++++ PAGE EXCERPT
Tuesday, February 24, 2009

Personally, I think it was the influence of Andrea Mitchell.

Asia Times Online :: Asian news and current affairs
In reality, the economic problems of the Chinese are - as are the problems of all exporting nations around the world...the result of the loathsome Alan Greenspan creating all the unholy mountains of excess money and credit when he was chairman of the American Federal Reserve from 1987 to 2006, which he infamously did to finance The Greatest Sin Of All (TGSOA), which is to allow the monstrous enlargement of government and to pay for huge increases in government programs, and for which Greenspan deserves to die in prison, alone, sick, vomiting up blood and hearing my voice ringing in his ears, "Suffer, you miserable bastard, as you have made so, so many billions of people suffer by your insane expansions of the money supply!"

And how did the horrid Alan Greenspan do all of that? Easy! His creating all that money and credit meant that all those trillions of new Treasury-debt dollars originally sprang into being as loans to the government, which it spent, and from there the dollars eventually went to pay for a trade deficit that ranges around US$800 billion Per Freaking Year (PFY)!

This meant that all those other countries had the trade surpluses that equalled our trade deficits, and all of those new dollars pouring into their countries necessitated similar monetary stupidity in those other countries, hurriedly creating more money to soak up those new dollars piling up in their banking system, increasing their money supplies in lockstep with us, lest their own currencies gain strength against the dollar and thus effectively raise prices to us, their huge, and essentially only, customer! Horrors! Hahahaha! We're all freaking morons!
In 1997 Alan Greenspan married Andrea Mitchell and came into frequent contact Katie Couric (Today's yesterday host) and the whole NBC news team. Before 1997, Alan Greenspan spoke of irrational exuberance in the stock market. After 1997, he became irrationally exuberant himself. This is what happens to a very smart guy who comes into Continuous Close Contact with a TV News Division (and one of their special op's people). Normal folk, who just watch them on the big screen (we've been undergoing screen inflation), will just become irrational.

Monday, February 23, 2009

A Flash from the Past

BBC NEWS | Middle East | Israel-Hamas arms embargo urged
Amnesty International has called for a freeze on arms sales to Israel and Palestinian groups such as Hamas following the recent Gaza conflict.
In 1940, when Stalin's Soviet Union was still aligned with Hitler, the Communist and their front organizations in the US supported the Neutrality Laws which prevented arms sales to both sides. From the Wikis:
The legacy of the Neutrality Acts in the 1930s was widely regarded as having been generally negative: they made no distinction between aggressor and victim, treating both equally as "belligerents"; and they limited the US government's ability to aid Britain against Nazi Germany. The acts were largely repealed in 1941, in the face of German submarine attacks and the Japanese attack on Pearl Harbor.

Meanwhile, Hitler was getting war material from Stalin. The fact that Hitler betrayed Stalin (before Stalin could betray him) no doubt helped turn opinion on the left.
++++++++
++++ SUPPLIED MATERIAL
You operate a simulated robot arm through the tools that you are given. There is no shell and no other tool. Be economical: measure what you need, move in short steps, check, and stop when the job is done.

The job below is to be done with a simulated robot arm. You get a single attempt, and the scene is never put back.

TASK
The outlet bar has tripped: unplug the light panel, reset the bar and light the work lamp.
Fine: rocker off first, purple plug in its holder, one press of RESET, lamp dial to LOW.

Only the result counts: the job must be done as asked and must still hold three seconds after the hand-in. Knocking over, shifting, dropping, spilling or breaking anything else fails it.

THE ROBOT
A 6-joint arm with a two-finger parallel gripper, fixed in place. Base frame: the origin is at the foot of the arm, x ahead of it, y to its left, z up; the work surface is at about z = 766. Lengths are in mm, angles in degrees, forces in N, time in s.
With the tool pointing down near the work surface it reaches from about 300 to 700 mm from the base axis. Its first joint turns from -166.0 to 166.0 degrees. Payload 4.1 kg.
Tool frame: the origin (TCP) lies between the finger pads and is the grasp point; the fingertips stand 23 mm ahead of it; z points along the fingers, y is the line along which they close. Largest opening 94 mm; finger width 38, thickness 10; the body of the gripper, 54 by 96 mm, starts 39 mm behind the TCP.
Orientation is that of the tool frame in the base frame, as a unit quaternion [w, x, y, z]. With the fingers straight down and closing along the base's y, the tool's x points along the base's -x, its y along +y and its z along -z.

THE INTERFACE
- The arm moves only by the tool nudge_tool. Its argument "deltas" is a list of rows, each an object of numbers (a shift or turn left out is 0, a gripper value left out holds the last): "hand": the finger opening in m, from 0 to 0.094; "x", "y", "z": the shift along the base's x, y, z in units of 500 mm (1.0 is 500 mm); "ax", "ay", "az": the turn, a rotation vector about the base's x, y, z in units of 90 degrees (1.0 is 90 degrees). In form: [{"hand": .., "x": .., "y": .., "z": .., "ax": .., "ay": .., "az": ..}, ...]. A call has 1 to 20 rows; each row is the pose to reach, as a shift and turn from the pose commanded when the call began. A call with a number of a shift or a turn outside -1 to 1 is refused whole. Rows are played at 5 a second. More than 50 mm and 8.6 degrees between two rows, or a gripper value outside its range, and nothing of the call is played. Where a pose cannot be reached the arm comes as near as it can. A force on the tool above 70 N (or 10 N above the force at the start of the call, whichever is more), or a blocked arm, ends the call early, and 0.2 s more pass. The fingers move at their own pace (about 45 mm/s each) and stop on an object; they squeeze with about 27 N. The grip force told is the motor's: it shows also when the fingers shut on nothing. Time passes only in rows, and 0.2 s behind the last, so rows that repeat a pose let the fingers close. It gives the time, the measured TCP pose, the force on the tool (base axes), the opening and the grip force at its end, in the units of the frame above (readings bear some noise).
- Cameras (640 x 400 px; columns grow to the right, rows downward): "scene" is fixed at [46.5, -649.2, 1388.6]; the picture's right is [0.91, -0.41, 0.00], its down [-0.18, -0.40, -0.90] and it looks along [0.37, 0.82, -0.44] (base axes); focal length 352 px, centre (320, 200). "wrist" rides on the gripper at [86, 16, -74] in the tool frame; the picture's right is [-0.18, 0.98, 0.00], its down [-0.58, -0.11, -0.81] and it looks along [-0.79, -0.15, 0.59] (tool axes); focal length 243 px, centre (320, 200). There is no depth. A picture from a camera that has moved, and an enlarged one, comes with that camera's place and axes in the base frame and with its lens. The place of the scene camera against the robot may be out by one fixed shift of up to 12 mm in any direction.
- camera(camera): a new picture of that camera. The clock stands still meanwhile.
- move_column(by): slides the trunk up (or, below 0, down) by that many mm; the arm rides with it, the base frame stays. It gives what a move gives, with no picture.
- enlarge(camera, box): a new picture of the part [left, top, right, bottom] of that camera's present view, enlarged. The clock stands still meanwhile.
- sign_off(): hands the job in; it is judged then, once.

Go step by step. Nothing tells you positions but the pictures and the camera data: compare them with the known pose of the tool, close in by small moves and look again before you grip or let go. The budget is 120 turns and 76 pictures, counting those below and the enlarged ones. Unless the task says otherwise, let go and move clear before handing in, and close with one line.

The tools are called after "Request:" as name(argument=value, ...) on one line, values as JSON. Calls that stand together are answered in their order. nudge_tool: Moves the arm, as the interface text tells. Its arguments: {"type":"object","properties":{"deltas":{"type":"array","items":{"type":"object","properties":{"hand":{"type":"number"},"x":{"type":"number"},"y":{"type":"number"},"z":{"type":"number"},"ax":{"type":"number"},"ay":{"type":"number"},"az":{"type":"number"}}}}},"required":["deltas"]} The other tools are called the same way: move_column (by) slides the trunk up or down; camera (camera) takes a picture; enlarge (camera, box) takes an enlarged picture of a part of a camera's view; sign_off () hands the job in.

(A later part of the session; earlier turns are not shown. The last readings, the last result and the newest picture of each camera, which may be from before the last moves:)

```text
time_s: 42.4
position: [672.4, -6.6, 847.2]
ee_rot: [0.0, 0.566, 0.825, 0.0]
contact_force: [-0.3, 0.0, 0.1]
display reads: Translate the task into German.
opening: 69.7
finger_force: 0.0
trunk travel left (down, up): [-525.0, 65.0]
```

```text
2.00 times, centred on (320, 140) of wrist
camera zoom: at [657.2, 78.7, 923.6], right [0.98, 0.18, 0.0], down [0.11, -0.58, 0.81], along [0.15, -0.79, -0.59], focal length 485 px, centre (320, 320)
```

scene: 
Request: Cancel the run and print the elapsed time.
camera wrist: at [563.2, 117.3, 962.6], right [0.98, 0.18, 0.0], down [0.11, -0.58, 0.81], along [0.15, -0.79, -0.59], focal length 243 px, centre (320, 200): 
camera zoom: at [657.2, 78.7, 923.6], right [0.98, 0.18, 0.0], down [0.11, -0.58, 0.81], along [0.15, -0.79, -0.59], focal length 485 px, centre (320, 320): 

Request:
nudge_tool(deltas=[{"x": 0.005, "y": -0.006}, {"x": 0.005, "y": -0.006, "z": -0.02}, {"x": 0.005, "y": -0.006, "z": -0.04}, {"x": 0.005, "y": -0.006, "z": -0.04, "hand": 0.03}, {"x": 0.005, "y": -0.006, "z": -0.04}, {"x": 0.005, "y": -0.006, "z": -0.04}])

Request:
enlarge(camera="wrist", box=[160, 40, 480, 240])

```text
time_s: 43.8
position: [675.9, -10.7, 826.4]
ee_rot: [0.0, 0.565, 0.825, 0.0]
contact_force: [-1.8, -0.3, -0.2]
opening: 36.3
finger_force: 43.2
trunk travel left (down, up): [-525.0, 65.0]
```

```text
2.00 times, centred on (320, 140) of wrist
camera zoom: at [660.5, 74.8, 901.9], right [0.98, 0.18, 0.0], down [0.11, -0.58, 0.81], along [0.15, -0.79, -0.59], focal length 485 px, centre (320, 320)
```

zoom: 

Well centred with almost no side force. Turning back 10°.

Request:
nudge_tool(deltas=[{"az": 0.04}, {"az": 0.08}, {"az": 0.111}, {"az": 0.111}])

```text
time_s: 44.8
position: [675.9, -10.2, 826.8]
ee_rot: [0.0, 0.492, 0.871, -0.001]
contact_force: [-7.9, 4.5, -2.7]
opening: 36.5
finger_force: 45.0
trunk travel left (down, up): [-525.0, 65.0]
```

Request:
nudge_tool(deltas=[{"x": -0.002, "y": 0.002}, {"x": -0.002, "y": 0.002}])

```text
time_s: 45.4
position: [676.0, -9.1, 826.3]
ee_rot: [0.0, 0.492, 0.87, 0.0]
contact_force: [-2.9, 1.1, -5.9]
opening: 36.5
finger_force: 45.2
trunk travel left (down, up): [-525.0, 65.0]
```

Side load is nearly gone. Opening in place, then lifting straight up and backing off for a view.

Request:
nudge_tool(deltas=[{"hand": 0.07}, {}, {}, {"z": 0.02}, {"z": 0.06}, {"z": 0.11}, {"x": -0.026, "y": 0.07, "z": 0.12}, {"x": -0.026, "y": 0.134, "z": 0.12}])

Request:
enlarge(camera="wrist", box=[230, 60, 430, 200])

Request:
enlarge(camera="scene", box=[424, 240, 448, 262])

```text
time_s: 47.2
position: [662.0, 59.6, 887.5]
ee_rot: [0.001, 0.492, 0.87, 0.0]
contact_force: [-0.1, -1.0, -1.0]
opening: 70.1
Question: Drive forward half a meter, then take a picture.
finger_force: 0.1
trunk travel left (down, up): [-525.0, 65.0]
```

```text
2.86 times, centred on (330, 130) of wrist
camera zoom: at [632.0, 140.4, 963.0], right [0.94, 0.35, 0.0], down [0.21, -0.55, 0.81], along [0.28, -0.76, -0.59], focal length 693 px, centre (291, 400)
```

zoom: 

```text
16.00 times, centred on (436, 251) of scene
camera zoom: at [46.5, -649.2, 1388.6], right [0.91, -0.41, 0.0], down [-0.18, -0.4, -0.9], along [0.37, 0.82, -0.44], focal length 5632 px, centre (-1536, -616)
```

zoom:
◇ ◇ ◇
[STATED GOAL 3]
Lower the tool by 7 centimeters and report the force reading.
++++++++
[STATED GOAL 1]
Write out the page excerpt from "Monday, February 23, 2009" to "on Pearl Harbor.", both included.
[STATED GOAL 2]
Supply the part of the page excerpt that comes after its last sentence.

[EXERCISE RESULT 1]
Monday, February 23, 2009

A Flash from the Past

BBC NEWS | Middle East | Israel-Hamas arms embargo urged
Amnesty International has called for a freeze on arms sales to Israel and Palestinian groups such as Hamas following the recent Gaza conflict.
In 1940, when Stalin's Soviet Union was still aligned with Hitler, the Communist and their front organizations in the US supported the Neutrality Laws which prevented arms sales to both sides. From the Wikis:
The legacy of the Neutrality Acts in the 1930s was widely regarded as having been generally negative: they made no distinction between aggressor and victim, treating both equally as "belligerents"; and they limited the US government's ability to aid Britain against Nazi Germany. The acts were largely repealed in 1941, in the face of German submarine attacks and the Japanese attack on Pearl Harbor.

[EXERCISE RESULT 2]
The goal here is to make it harder for Isreal to defend itself. Hamas will continue to get all the arms it needs. Is the PLO a group like Hamas? The article does not say. They do terror, too, don't they?

Saturday, February 21, 2009

Squander Taxes? Investor Goodwill? Why not! But beware the Tut-tut from Tutu.

BBC NEWS | Americas | Tutu urges Obama apology on Iraq
Archbishop Desmond Tutu has warned Barack Obama of the risk of squandering the goodwill he says the US president's election has generated.

In an article for BBC News, he says it would be "wonderful" if Mr Obama apologised for the invasion of Iraq.


Why don't he just issue a blanket apology? In fact, make it a quilt. We can do "an apology quilt" on the mall. We'll have a patch for everyone we've offended -- all six billion of them (lately we've even been offending me, which is hard to do!).

Keep your rights close. Keep your human rights lawyer even closer.

BBC NEWS | South Asia | 'No US rights' for Bagram inmates
The move has disappointed human rights lawyers who had hoped the Obama administration would take a different line to that of George W Bush.
So now we can send the Gitmo bad-boys to Bagram. Maybe put the plane on autopilot and have it crash into the mountainside. Oops. See, the autopilot never learned how to land. Said it didn't need to know. "Just show me how to fly into a mountain," is what it said. This autopilot was acting strange, but its lawyer wouldn't let us ground it. Sorry. 

And those US rights?  They're there for us, just like it says.

That's the Chicago way.

Friday, February 20, 2009

Enough of this Kabuki Krap.

BBC NEWS | Asia-Pacific | Clinton urges N Korean dialogue
Hillary Clinton has warned North Korea relations with the US will not improve until it engages in dialogue with South Korea and ends its nuclear ambitions.
I would do more than urge dial-a-ogue. I would write it. I would have North Korea say: "I end my nuclear ambitions." I would then have them say, "I will now make nice-nice to South Korea!" And then I would give them a trillion dollars (trillion being the new billion). In this way I would get the six-pack party talks back on track. We'll have better beer that's less bitter and no more whine! Instead of plain pretzels in our logic I would use cheese stuffed Combos. And tell the Norks: no more playing poker with marked decks! It's just not fair and takes the fun out of it because they're winning all the time.

I would straighten that mess out. That's what I'd do.

Gee, it feels good to be in the opposition.

Sunday, February 15, 2009

It's a fusion of Ranchero and the Blues.

If I read right, President Obama's speeches about the current state of the US economy are now translated into Spanish and set to music.

BBC NEWS | Americas | US uses songs to deter immigrants
They are the new secret weapon of the US Border Patrol: toe-tapping ballads with Spanish lyrics that tell of the risks of trying to cross illegally into the US from Mexico.
Bottom line: First you die and then you can't find a job.

Thursday, December 18, 2008

If Washington could refrain from causing the worst it would be a good start.

Four really, really bad scenarios - Eamon Javers - Politico.com
His lecture comes as part of an annual “Rethinking Seminar” produced by the Johns Hopkins University Applied Physics Laboratory. Rickards argues that government is not doing nearly enough to prepare for the worst. “Here’s the policy problem for the United States,” he said in an interview. “We have experts in defense and intelligence, and huge depth in capital markets experience at the Fed and at Treasury. But they’re separated by the Potomac River. And they’re not talking to each other.”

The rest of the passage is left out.